Assim, temos de concluir pela sua legitimidade ad causam, pois se trata de direito próprio, porque produzido diretamente na sua pessoa ou esfera jurídica, direito esse que não se transmite juntamente com a venda da coisa.
Salvo o devido respeito, cremos que na sentença se confundiu a questão com as denominadas obrigações reais ou propter rem, as quais se consideram integradas no direito real de propriedade, bem como do problema da sua ambulatoriedade, ou seja, se são transmissíveis automaticamente em conjunto com a transmissão do direito real.
Sobre esta temática, partilhamos da opinião de Manuel Henrique Mesquita [3] de que são ambulatórias as prestações de facere, isto é, as que imponham atos materiais sobre a coisa, devendo considerar-se as outras, inclusive as prestações pecuniárias como não ambulatórias.
Com pertinência, refere esse autor, a pág. 337: «Analisando as várias situações em que o problema pode suscitar-se e agrupando-as em função de certas afinidades ou elementos comuns, verifica-se que a dívida propter rem representa, em muitos casos, o correspetivo de um uso ou fruição que couberam ao alienante, devendo ser este, por conseguinte, a suportar o custo do gozo que a coisa lhe proporcionou (uiús commoda, eius incommoda); noutros casos, a prestação debitória destina-se a custear actos que foram já praticados no objecto do direito real e que lhe aumentaram o valor ─ aumento este que, normalmente, se repercute no preço da alienação, pelo que seria de todo injustificável libertar o alienante do dever de pagar uma quantia de que, bem vistas as coisas, se encontra já ressarcido; noutros casos, finalmente, trata-se de obrigações periódicas (em regra, pecuniárias), ou de obrigações de indemnização que a lei impõe, independentemente de culpa, ao titular de um direito real, e não dispondo o subadquirente de elementos para saber se o alienante cumpriu todas as obrigações relativas ao tempo em que foi titular do direito, nem se justificando, por outro lado, que se lhe imponha o ónus de proceder a averiguações sobre tal ponto, essas obrigações devem continuar a ter o alienante como devedor exclusivo.»
Na mesma linha, outros exemplos idênticos podem ser dados: um incumprimento contratual dos arrendatários por falta de pagamento de rendas, em que o respetivo crédito pelas rendas em dívida residiria sempre na esfera jurídica do senhorio, mesmo no caso de venda do imóvel (exemplo dado pelos Recorrentes); ou o caso de dívidas de condomínio, contraídas antes da alienação, que são sempre da responsabilidade do alienante, não se transmitindo para o adquirente.
Ora, feitas as decidas adaptações (considerando que o exemplo é aí dado como sendo o anterior proprietário o devedor, quando aqui os Autores comparecem como credores), é exatamente o caso idêntico ao dos autos. [4]
Independentemente do destino posterior do imóvel e dos móveis, os Autores continuam a ser os titulares da relação material controvertida, fundada num contrato de arrendamento em que foram outorgantes; essa relação contratual permanece res inter alios quanto aos subadquirentes.
Para finalizar, mas não menos importante, acresce que a ilegitimidade ad causam não é de conhecimento oficioso [5] pelo que, não tendo sido suscitada pelas partes, não podia o Tribunal tomar dela conhecimento.
Face ao que acaba de se concluir, a decisão da 1ª instância não pode manter-se e haveria que proceder à respetiva reponderação.
Contudo, há um recurso de ampliação do âmbito do recurso, a implicar reapreciação da matéria de facto.
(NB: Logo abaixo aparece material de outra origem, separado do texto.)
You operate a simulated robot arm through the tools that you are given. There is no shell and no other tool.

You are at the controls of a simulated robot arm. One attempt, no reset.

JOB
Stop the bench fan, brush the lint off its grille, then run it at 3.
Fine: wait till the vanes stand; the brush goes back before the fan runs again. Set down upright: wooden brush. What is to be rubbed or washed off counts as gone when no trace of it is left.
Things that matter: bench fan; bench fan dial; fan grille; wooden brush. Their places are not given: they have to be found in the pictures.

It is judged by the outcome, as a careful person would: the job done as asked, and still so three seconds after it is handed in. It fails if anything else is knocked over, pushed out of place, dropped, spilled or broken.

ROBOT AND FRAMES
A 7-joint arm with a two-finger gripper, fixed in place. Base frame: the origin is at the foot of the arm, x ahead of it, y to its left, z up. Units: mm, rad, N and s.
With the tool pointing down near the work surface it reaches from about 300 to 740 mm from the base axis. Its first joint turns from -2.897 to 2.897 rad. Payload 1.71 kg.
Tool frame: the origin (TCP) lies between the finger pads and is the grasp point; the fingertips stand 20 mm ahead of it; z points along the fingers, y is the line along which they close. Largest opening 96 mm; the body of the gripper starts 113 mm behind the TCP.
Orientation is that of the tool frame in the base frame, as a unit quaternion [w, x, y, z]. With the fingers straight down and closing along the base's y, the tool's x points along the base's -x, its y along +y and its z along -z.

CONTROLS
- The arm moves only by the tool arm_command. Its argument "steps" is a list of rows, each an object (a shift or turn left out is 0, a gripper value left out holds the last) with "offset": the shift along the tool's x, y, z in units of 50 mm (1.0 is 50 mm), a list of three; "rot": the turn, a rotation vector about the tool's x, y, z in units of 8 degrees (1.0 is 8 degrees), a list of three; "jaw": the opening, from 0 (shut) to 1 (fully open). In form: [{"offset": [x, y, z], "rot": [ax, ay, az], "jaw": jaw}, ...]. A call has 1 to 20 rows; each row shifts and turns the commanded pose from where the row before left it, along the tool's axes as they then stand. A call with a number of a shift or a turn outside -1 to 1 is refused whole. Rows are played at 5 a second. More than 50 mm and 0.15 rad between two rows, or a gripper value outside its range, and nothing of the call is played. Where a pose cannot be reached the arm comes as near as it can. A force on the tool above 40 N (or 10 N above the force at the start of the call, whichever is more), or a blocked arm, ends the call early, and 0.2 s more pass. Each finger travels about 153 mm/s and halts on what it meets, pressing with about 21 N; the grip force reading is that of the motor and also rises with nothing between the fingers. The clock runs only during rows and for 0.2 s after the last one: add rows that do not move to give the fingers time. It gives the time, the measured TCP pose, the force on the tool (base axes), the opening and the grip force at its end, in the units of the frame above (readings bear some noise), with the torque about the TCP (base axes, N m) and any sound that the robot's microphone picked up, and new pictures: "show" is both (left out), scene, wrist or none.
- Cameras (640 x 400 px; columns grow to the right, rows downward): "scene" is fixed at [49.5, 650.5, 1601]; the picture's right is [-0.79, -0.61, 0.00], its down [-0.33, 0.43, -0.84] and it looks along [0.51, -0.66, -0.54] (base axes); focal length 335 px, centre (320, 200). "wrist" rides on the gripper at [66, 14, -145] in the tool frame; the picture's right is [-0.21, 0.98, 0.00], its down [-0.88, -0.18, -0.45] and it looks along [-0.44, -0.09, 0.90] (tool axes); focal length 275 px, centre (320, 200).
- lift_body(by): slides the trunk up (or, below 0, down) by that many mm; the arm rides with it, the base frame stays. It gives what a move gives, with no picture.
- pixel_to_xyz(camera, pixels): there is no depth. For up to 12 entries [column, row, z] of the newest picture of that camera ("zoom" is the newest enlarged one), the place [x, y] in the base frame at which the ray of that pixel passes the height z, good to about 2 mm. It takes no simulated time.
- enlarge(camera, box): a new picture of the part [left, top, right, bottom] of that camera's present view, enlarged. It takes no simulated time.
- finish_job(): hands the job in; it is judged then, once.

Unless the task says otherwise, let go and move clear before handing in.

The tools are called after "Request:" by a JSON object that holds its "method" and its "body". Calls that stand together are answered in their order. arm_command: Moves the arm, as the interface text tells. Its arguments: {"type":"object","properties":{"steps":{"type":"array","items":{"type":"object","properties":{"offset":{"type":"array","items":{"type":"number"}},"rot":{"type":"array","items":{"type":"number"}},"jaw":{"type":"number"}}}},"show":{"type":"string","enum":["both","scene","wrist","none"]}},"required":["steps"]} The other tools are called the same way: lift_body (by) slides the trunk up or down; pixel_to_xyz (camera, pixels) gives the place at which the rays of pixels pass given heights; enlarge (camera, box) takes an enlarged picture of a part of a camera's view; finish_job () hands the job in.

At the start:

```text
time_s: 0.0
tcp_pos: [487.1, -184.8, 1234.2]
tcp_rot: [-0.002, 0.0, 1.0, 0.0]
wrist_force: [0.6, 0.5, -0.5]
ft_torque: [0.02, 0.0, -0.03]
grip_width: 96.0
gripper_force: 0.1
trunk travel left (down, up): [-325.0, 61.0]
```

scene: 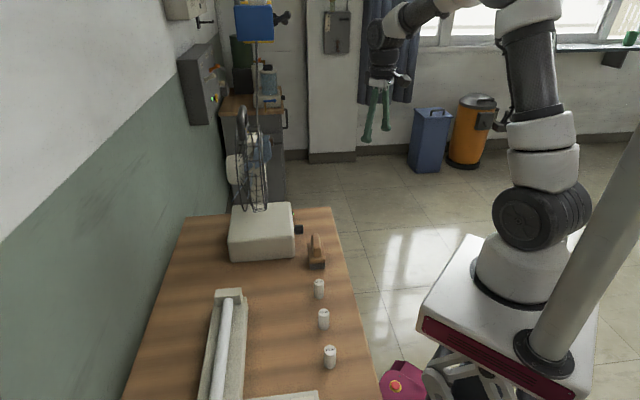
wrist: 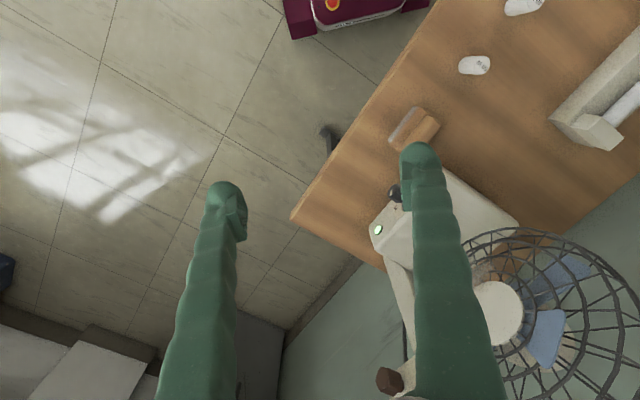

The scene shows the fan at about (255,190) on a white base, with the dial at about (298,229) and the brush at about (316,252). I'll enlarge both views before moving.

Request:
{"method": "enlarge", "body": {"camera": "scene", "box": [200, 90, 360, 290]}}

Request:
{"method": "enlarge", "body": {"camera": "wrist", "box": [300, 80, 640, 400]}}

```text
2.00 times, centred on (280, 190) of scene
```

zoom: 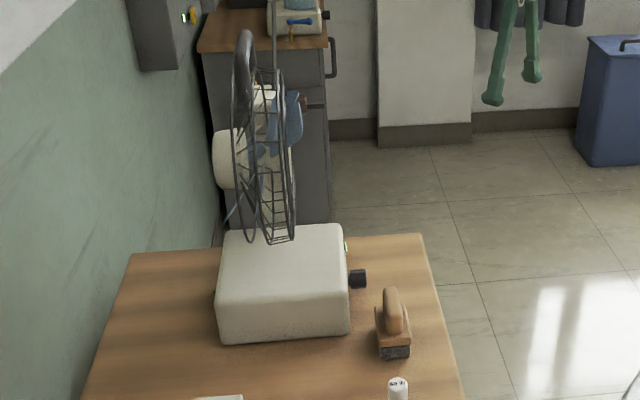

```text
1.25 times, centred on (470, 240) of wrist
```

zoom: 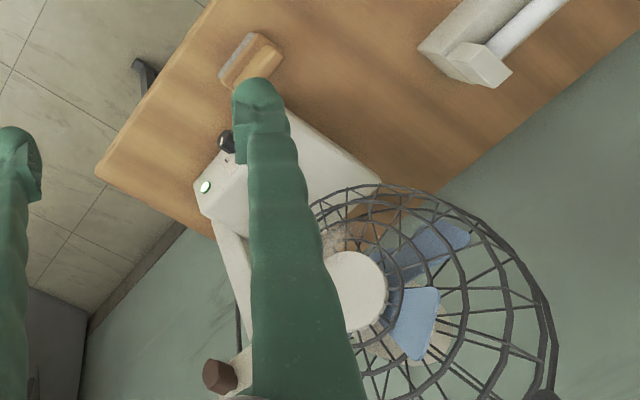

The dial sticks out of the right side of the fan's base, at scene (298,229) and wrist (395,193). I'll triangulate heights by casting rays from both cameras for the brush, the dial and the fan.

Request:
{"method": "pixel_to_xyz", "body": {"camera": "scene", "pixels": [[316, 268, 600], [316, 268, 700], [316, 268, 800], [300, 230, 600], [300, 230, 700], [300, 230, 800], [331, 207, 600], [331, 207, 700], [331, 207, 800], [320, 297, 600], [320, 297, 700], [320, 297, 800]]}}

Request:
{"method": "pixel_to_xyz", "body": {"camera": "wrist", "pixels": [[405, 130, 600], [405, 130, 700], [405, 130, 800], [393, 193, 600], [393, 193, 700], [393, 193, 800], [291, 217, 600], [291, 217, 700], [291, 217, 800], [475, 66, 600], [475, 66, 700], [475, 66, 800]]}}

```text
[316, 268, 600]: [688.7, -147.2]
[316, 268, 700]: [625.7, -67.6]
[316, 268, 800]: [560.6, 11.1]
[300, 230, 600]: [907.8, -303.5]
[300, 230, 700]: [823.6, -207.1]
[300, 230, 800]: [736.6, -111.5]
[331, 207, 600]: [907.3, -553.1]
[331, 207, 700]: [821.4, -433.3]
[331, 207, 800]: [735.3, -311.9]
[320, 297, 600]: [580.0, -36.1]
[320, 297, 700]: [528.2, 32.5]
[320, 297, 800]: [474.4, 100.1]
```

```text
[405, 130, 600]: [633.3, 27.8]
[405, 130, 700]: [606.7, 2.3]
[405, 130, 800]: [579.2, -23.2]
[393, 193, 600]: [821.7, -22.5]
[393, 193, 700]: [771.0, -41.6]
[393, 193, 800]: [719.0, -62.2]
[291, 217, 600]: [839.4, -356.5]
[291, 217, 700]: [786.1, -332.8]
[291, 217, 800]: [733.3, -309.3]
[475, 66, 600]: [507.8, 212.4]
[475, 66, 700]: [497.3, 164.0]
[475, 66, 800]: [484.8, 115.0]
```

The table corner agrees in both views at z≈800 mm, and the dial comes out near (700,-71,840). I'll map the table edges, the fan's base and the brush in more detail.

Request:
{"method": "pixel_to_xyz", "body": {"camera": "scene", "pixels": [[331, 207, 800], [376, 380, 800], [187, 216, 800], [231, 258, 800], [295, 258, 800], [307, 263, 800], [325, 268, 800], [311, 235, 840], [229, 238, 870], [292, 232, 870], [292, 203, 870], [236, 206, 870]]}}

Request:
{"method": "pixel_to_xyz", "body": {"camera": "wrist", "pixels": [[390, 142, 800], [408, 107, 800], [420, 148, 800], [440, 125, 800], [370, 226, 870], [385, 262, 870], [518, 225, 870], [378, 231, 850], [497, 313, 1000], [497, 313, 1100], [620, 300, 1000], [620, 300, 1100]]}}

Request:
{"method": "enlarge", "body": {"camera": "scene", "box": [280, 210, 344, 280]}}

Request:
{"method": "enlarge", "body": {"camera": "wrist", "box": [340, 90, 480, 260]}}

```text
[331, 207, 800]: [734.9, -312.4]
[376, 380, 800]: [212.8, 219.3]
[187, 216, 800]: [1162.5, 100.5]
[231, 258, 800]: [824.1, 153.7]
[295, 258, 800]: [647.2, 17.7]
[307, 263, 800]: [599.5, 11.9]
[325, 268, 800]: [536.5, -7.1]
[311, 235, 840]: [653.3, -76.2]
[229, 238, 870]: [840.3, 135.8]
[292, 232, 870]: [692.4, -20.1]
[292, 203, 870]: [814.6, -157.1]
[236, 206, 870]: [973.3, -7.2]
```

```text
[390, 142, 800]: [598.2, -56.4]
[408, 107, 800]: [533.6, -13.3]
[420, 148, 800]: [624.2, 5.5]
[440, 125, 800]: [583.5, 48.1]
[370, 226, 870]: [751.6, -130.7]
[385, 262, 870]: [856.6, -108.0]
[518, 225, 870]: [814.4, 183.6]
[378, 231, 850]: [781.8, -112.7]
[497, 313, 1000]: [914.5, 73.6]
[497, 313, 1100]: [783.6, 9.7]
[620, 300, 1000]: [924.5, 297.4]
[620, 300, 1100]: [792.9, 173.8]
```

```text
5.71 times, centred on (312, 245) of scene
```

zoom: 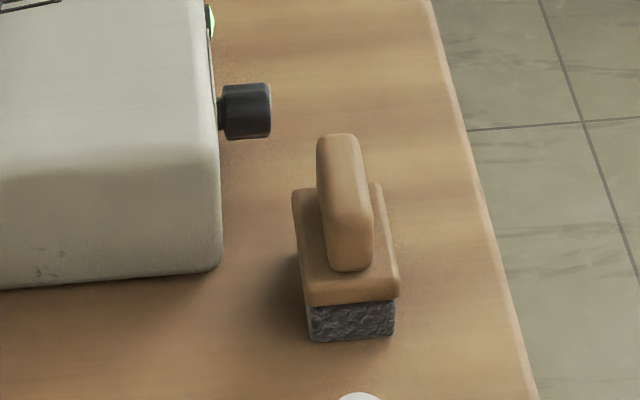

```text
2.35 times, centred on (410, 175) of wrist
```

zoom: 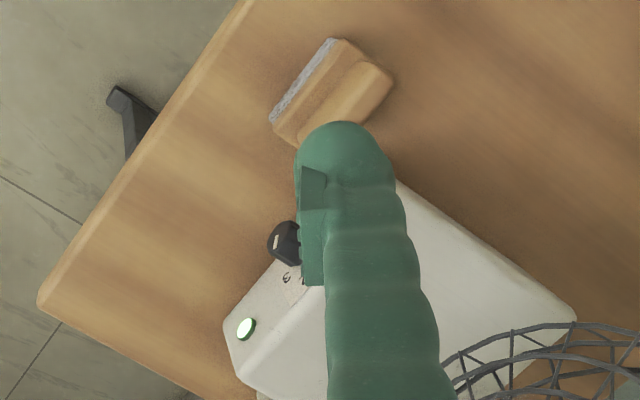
E tal, mais uma vez, pode ter repercussão na matéria de direito, pelo que incumbe conhecer, agora, primeiro desse recurso.

5.2. Quanto à ampliação do âmbito do recurso
5.2.1. Reapreciação da matéria de facto: se os factos provados sob os pontos 10 e suas alíneas, 11 e 13 e suas alíneas, devem passar a não provados
Como resulta da motivação/análise crítica plasmada na sentença aqui questionada, a prova de tais factos resultou das “declarações do Autor AA e das testemunhas GG, HH, II, JJ, KK e LL, em concatenação com a ata de entrega de imóvel, móveis e eletrodomésticos e a relação de bens anexa, as fotografias, os orçamentos e os emails, inexistindo contraprovas sustentáveis”.
Abandonado o sistema da prova legal, o princípio da livre apreciação da prova mostra-se consagrado entre nós no art.º 607º nº 5 do CPC em termos de: “O juiz aprecia livremente as provas segundo a sua prudente convicção acerca de cada facto; a livre apreciação não abrange os factos para cuja prova a lei exija formalidade especial, nem aqueles que só possam ser provados por documentos ou que estejam plenamente provados, quer por documentos, quer por acordo ou confissão das partes”.
Significa isto que, à partida e como regra, todos os meios de prova têm idêntico valor, cometendo-se ao julgador a liberdade da sua valoração.
Só assim não será __ e daí a ressalva da 2ª parte do nº 5 do art.º 607º __, nos casos da denominada prova vinculada, em que a lei vincula o julgador a determinados aspetos ou resultados dos meios de prova. [6]
Iniciamos a nossa análise pelos documentos juntos aos autos.
Consta da cláusula 7ª do contrato de arrendamento que os Réus reconheciam que o imóvel “se encontra em bom estado de conservação”, comprometendo-se a restituí-lo “em perfeitas condições de utilização e no mesmo estado em que se encontra”.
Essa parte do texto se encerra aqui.